__Problem details__
Each line below is to be written out in full, exactly as shown.

__Information shown__
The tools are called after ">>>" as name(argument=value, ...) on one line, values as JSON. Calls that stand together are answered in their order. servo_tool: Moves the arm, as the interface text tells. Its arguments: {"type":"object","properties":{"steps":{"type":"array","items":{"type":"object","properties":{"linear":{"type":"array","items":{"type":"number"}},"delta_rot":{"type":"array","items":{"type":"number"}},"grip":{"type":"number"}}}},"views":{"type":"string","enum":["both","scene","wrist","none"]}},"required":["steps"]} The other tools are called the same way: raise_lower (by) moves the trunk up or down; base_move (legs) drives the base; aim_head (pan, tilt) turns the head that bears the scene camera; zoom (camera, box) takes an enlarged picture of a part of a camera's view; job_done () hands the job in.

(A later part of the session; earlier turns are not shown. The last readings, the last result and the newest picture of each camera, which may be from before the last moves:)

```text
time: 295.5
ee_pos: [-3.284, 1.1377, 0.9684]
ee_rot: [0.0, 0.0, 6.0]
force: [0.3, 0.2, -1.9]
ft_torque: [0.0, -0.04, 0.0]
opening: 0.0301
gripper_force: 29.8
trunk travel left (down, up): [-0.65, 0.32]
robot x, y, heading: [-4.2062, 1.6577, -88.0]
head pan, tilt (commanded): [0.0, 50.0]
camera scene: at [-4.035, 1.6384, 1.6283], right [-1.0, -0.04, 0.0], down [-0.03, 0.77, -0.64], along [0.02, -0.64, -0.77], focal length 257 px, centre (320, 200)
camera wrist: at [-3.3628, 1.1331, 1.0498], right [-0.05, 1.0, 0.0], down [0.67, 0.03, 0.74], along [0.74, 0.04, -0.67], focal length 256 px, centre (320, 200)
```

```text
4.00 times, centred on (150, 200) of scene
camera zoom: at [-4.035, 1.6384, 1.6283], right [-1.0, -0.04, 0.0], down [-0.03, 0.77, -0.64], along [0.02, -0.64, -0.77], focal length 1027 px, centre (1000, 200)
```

__Written answer__
The tools are called after ">>>" as name(argument=value, ...) on one line, values as JSON. Calls that stand together are answered in their order. servo_tool: Moves the arm, as the interface text tells. Its arguments: {"type":"object","properties":{"steps":{"type":"array","items":{"type":"object","properties":{"linear":{"type":"array","items":{"type":"number"}},"delta_rot":{"type":"array","items":{"type":"number"}},"grip":{"type":"number"}}}},"views":{"type":"string","enum":["both","scene","wrist","none"]}},"required":["steps"]} The other tools are called the same way: raise_lower (by) moves the trunk up or down; base_move (legs) drives the base; aim_head (pan, tilt) turns the head that bears the scene camera; zoom (camera, box) takes an enlarged picture of a part of a camera's view; job_done () hands the job in.

(A later part of the session; earlier turns are not shown. The last readings, the last result and the newest picture of each camera, which may be from before the last moves:)

```text
time: 295.5
ee_pos: [-3.284, 1.1377, 0.9684]
ee_rot: [0.0, 0.0, 6.0]
force: [0.3, 0.2, -1.9]
ft_torque: [0.0, -0.04, 0.0]
opening: 0.0301
gripper_force: 29.8
trunk travel left (down, up): [-0.65, 0.32]
robot x, y, heading: [-4.2062, 1.6577, -88.0]
head pan, tilt (commanded): [0.0, 50.0]
camera scene: at [-4.035, 1.6384, 1.6283], right [-1.0, -0.04, 0.0], down [-0.03, 0.77, -0.64], along [0.02, -0.64, -0.77], focal length 257 px, centre (320, 200)
camera wrist: at [-3.3628, 1.1331, 1.0498], right [-0.05, 1.0, 0.0], down [0.67, 0.03, 0.74], along [0.74, 0.04, -0.67], focal length 256 px, centre (320, 200)
```

```text
4.00 times, centred on (150, 200) of scene
camera zoom: at [-4.035, 1.6384, 1.6283], right [-1.0, -0.04, 0.0], down [-0.03, 0.77, -0.64], along [0.02, -0.64, -0.77], focal length 1027 px, centre (1000, 200)
```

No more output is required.